I ask Franco Nero if he believes that the golden era of Italian cinema is well over and done with, or if another revival is on the horizon, which can leave as great an impact on the global cinematic trends as the Italian neorealism once did.

He answers with a resonating, ‘No.’

“The 50s, 60s and 70s were the shining periods of Italian cinema. Many great American filmmakers said that they have been influenced by that era. That age will never return.” Why, though? “Because now there is television.” He seems to hold a particular distaste for television and the change it has made on people’s film-watching habits.

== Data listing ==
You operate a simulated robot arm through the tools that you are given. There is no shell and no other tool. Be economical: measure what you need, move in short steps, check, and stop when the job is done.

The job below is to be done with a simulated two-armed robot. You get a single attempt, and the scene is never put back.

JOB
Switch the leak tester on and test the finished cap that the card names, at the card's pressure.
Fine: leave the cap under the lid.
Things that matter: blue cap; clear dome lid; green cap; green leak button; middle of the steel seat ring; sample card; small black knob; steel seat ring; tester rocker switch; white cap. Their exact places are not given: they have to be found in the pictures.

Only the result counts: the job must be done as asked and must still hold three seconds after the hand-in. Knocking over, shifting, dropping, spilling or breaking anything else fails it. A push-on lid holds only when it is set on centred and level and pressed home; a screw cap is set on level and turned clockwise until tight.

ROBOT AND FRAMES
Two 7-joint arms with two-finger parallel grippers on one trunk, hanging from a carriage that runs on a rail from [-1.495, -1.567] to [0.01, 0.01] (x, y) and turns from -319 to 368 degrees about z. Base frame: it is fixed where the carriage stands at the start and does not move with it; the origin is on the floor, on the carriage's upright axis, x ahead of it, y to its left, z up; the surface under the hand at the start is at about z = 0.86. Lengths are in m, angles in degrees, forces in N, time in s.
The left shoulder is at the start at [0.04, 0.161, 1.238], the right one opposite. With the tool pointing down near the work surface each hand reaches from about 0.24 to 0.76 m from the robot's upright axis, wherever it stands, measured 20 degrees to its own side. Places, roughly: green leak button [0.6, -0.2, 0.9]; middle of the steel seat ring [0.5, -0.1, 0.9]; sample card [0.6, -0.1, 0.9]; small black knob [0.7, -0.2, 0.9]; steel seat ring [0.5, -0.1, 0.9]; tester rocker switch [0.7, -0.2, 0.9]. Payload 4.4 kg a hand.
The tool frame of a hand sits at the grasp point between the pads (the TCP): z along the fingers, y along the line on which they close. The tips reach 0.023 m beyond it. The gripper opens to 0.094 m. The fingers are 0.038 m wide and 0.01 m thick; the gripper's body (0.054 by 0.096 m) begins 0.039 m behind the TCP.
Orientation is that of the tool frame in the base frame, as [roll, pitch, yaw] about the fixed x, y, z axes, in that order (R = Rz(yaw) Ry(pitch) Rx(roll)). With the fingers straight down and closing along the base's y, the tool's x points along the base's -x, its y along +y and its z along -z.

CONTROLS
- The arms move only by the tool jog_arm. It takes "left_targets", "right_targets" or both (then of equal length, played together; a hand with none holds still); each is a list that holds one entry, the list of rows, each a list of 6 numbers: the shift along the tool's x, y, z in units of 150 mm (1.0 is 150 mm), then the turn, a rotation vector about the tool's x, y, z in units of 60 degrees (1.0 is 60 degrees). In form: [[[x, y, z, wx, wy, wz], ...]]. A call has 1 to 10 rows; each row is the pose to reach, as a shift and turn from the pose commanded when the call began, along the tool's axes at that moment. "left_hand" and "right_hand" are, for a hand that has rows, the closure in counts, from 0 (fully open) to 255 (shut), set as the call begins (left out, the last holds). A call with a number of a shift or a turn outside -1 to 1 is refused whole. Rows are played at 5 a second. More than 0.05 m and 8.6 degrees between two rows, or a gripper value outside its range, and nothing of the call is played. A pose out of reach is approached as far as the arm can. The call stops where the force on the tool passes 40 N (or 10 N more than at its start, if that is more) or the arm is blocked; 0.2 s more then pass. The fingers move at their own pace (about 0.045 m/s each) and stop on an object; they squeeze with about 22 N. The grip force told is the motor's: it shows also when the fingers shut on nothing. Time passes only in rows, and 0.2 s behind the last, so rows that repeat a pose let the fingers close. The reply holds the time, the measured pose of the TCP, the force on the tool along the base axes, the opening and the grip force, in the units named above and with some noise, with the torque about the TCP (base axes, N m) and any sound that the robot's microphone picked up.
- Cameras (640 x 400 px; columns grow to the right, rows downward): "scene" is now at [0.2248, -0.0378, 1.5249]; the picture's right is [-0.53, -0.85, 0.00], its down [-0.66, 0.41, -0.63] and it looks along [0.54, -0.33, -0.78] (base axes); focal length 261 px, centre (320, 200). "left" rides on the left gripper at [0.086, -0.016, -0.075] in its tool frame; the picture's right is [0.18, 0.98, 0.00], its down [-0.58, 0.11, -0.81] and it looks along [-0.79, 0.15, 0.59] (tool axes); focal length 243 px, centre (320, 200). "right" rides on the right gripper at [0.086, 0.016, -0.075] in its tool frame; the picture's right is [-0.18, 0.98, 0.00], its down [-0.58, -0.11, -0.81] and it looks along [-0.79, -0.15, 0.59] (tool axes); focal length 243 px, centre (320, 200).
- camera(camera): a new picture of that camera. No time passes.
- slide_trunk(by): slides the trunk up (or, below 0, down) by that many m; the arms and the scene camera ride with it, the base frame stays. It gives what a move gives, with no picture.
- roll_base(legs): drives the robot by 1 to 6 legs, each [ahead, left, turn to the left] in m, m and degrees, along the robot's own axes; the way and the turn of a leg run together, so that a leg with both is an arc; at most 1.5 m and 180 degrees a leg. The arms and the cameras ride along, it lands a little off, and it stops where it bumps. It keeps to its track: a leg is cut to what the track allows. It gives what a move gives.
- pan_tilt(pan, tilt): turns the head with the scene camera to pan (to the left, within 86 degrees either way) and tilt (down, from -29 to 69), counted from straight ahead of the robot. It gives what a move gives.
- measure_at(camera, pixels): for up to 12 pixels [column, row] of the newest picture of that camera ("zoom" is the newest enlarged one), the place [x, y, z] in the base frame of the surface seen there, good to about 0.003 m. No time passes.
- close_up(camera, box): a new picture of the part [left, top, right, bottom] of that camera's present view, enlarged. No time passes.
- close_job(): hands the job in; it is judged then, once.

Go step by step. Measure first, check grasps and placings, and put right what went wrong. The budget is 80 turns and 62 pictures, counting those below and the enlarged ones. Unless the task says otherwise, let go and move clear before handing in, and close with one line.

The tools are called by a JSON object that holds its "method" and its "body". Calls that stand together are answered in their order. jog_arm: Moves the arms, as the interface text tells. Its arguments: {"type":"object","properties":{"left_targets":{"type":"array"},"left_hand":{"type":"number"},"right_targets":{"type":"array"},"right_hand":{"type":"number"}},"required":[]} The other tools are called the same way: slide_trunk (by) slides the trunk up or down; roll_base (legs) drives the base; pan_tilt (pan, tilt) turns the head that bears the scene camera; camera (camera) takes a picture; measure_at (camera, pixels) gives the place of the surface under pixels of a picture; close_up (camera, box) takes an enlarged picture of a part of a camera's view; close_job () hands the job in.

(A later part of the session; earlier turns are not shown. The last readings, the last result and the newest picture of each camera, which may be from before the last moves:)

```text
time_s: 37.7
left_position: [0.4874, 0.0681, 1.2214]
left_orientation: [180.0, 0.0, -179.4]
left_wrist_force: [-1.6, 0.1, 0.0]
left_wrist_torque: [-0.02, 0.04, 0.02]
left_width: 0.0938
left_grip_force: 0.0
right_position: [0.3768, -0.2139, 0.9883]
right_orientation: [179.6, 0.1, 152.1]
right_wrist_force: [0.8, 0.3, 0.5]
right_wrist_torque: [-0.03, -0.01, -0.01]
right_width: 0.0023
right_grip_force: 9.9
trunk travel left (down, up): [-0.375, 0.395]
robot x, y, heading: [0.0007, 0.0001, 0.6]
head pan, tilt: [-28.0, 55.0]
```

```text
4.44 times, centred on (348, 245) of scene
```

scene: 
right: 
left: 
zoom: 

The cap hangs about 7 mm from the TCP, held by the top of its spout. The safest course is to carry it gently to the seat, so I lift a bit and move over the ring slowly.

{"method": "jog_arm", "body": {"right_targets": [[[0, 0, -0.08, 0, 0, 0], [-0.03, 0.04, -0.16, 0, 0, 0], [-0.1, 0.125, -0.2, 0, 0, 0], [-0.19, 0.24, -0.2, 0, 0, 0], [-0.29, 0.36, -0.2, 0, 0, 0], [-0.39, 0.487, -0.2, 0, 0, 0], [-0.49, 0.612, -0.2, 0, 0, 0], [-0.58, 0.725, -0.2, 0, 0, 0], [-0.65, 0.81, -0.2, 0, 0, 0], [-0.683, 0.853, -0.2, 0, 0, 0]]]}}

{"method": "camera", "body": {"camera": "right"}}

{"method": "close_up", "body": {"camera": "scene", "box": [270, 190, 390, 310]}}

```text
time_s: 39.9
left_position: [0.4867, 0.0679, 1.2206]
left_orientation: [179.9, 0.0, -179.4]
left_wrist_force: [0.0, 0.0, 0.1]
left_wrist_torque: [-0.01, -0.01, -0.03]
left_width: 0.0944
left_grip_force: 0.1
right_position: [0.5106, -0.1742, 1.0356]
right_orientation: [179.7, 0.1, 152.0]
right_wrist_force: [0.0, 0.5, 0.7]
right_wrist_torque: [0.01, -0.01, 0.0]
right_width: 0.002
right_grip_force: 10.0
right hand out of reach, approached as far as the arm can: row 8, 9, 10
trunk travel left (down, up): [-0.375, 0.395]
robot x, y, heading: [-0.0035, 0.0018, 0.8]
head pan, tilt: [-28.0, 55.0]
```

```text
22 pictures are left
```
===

“You can no longer make a film without first obtaining broadcasting rights from the television. In the past, there was a producer, but now there are a handful of employees on various TV networks who read the script and have the final say on it. They’d say, ‘ahh this scene can’t be shown on TV at 8:30 PM, so we have it to cut it out.’ So the filmmaker is castrated and can’t create the content he wants.”

“Unfortunately, television ruined cinema. And I’m going to tell you why: When you go to the cinema, you have made a conscious choice to watch a movie. You pay for the ticket, watch the movie in silence and in the dark, and decide at the end if you liked it or not. On TV, during the primetime between 8:30 to 10 PM, this is how a movie is watched: while on the phone, eating dinner, burping and farting, and all the while the movie is rolling. They pay no respect for the efforts put into the film. One of my dearest friends Fernando Rey, who was a great Spanish actor, told me once that his Don Quixote had 15 million viewers. I told him, no way. Perhaps 200,000 at most, who had really watched the series with full attention. The rest just watched bits and pieces. I ran the same test in Italy. Someone said, ‘hey Franco, I saw you on TV last night.’ I said, oh really? What was the story about? He said he just watched a part of it when he was having dinner.”

“The only benefit that the TV can have is that if you missed the chance to watch a film in the cinema, you can watch it a few months later on television. Unfortunately, the good movies are only shown on TV very late at night,” he laments.